Ward 2 Councilor Michele Horne wanted to know why things had gotten so bad and why a more modest renovation wasn’t possible.“How would I convince constituent that we are wisely going to spend seven or eight million of your dollars and not let this happen again?” she asked.

The city pushed off repairs on the building, LeBrun, City Manager Tom Aspell and other councilors explained, because past city councilors told them to.

Specifically, the city was looking at new windows and external repairs around five years ago.

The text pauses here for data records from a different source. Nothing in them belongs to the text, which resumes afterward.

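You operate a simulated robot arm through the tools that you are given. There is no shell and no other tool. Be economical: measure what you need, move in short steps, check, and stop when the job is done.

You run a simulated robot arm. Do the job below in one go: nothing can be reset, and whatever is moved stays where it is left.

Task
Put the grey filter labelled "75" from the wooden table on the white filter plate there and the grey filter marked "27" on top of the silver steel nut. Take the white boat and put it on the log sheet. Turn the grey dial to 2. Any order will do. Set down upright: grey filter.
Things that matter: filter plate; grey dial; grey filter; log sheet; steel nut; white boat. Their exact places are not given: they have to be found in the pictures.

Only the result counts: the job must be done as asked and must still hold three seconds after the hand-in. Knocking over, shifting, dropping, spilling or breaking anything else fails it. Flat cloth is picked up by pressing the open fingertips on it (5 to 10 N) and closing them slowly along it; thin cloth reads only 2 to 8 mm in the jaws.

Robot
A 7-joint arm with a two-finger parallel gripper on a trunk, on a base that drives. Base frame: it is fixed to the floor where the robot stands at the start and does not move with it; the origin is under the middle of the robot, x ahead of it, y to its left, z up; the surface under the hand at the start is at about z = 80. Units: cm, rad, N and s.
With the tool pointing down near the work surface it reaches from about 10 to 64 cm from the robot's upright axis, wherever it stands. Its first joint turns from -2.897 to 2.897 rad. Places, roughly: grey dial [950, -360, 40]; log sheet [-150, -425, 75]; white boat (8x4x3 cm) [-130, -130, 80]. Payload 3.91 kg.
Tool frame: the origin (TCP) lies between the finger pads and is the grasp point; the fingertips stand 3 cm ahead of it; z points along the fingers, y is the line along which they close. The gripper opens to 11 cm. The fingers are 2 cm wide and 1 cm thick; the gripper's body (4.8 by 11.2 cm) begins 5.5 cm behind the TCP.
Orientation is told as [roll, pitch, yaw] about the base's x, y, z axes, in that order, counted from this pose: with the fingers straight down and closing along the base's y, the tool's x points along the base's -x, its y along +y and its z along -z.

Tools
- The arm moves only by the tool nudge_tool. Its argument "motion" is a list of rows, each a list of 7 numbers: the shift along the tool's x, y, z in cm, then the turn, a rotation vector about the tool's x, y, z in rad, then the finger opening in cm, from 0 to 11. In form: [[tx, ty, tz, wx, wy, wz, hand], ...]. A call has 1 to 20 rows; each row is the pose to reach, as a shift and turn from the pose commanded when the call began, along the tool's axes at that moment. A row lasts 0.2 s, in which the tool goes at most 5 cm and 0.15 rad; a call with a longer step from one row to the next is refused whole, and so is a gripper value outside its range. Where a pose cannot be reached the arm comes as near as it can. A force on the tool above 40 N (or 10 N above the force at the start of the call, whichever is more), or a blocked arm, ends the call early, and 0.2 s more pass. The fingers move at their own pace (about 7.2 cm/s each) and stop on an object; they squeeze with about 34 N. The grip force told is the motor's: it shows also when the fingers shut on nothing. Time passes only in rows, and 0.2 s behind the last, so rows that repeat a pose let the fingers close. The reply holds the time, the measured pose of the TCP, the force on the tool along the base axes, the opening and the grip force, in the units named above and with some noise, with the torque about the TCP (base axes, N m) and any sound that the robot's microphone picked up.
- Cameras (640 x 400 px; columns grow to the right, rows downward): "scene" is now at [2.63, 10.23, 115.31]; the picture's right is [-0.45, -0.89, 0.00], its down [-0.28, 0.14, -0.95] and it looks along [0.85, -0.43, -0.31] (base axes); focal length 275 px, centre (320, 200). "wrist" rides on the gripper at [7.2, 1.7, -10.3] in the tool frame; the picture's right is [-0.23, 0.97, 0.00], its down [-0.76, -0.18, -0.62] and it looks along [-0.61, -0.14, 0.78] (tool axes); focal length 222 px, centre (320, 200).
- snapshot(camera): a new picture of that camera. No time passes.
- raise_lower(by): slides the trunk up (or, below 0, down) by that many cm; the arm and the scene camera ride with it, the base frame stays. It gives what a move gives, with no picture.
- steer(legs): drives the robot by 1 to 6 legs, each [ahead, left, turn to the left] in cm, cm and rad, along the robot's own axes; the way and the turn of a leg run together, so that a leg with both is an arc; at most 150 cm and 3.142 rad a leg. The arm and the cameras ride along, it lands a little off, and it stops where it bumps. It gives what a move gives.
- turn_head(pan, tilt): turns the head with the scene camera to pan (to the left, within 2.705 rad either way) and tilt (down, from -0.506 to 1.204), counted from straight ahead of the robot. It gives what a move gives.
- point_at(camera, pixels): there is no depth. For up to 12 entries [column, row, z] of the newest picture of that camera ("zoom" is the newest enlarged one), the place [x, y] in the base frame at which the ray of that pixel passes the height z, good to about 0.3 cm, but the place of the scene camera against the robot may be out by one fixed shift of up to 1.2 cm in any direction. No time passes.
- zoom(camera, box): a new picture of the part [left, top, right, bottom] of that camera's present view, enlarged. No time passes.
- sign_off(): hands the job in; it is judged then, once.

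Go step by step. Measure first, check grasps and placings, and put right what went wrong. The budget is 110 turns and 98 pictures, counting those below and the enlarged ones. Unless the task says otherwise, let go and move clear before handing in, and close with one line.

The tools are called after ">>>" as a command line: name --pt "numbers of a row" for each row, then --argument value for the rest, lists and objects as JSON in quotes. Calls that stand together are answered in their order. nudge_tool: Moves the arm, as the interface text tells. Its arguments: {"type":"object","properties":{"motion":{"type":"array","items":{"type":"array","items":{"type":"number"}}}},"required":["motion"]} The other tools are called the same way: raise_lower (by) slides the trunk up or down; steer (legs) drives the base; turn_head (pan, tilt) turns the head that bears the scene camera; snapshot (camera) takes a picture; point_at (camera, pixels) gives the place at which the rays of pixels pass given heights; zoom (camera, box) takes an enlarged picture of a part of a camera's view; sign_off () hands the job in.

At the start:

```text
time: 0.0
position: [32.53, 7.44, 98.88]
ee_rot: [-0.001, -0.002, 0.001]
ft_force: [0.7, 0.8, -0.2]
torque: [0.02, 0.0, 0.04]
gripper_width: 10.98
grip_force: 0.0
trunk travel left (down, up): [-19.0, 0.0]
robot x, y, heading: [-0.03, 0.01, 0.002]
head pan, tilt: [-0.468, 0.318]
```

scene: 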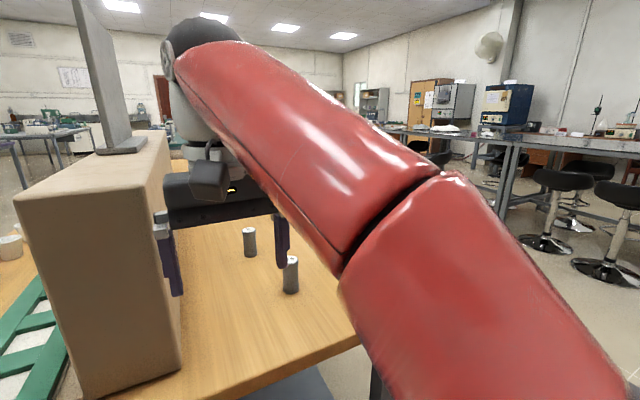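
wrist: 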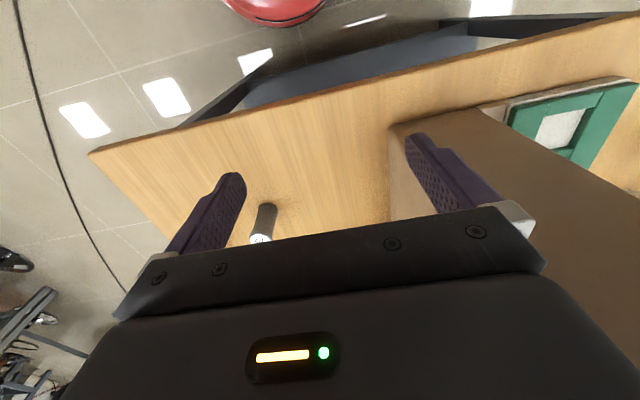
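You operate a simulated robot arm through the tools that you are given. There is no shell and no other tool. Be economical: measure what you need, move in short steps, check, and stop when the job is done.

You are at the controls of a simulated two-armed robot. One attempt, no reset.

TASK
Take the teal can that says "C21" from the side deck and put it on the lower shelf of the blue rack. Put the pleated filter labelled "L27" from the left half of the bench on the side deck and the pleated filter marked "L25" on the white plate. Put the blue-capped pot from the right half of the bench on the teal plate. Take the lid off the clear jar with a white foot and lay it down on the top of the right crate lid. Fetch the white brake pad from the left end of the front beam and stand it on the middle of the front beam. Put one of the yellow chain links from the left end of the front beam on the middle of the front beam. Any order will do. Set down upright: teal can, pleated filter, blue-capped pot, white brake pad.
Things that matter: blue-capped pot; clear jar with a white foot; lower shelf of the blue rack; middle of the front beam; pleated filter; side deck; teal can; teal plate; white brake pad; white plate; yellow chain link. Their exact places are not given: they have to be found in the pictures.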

The price tag for that came in higher than expected, and city council, led by then-mayor Jim Bouley, opted instead to stop investing in the structure in favor of considering a wholesale vision for the building.

“We have only done the things that we had to do in order to keep the building going because it didn’t make a lot of sense to put good money after bad if there was going to be a major construction project,” LeBrun said. “We’ve been following the council’s direction.”

The three advisory committees who backed the new construction plan were in part swayed by input from city staff and contractors that renovating, with or without an addition, didn’t make much sense. The course would lose money from an interrupted season of golf and the building’s bad bones – dating to 1967 – and code violations meant they’d be in for major work.

Exploring other options

Ward Seven Councilor Jim Schlosser asked if the city could pursue new construction that costs less than $8 million. Specifically, he asked, “something like a $5 million new building, where we would maintain the revenues the benefits of have using the current building while you’re building but not necessarily have it double the square footage?”

That would be possible, LeBrun said, but they hadn’t studied it because it would take away from the restaurant, nordic skiing and simulator capacity they were asked to include in a new design.

“We can do that,” LeBrun said. “That wasn’t the charge we were given.”

At-Large Councilor Judith Kurtz wondered if phased new construction would be feasible, blunting the cost impact while delaying less essential functions like an event space.

It would be possible, Aspell said. But it would carry costs, both financial and programmatic.

“You could figure out a way to do that,” he said. “You think you’re going to save money over a 20-year horizon — it’s really going to cost you more. But if that’s all you can stomach at the time… maybe that’s what you have to do.”

Like other amenities that aren’t legally required services such as pools, parks, libraries, the free bus system, the airport and the arena, Aspell advised, the golf course is something Concord leaders have over time found to be worth investing taxpayer money in. Going beyond what’s pursued in other cities has been part of the city’s brand.

“These are your values,” Aspell said. “These are the things that make Concord not Franklin and not Manchester and not Nashua…how many others have six pools and a splash pad this side of the Mississippi? Nobody.”

‘Crusade against it’

As the proposal for a new clubhouse returned to the council, a vocal group of residents has rallied against it, including Marcy Charette, a resident who filed the ethics complaint and who has proposed the city transition the course into a park.

“There are many more potential projects facing this city that deserve and require our investment,” wrote Devin Rodrique of Penacook. “The terrible coincidence that during the same evening there will be a presentation on homelessness speaks for itself. Please do not support or pass the golf course clubhouse concept of anything costing more than $1 million. Our property tax burden is already high enough.”

Dozens of others echoed a similar sentiment.

Some councilors criticized the pushback.

“There’s an organized effort to really torpedo this whole golf course,” At-Large Councilor Fred Keach said. “It’s a crusade against it.”

Ward Nine Councilor Kris Schultz saw the objections differently.

“I think it’s incredibly unfair… to undermine the questions that are legitimate,” she said. “People have a right to question any project, to judge any expense that looks large, especially when they’re suffering — you know, a lot of people are suffering economically and I don’t think it’s going to get any better.”

In support, resident Barbara Johns described the course as both an accessible springboard for aspiring golfers and a beneficial communal space.

“To have a facility to provide a better space for the year round use of all of these events and sports would serve so many of the Concord residents,” Johns wrote. “It isn’t just a golf course, this is sports center, a meeting place, a place to grab a bite to eat and often a place where charity events take place and even some business.”

Despite the ethics complaint, Mayor Byron Champlin said Monday that there would be no pause in the city’s plans. The clubhouse and its expense is expected to be decided as part of the city’s budget process.

“If we delayed this until the ethics board met in April,” he said. “This would serve as a precedent to allow people to use complaints to the Board of Ethics to delay any variety projects or to hamstring any number of councilors.”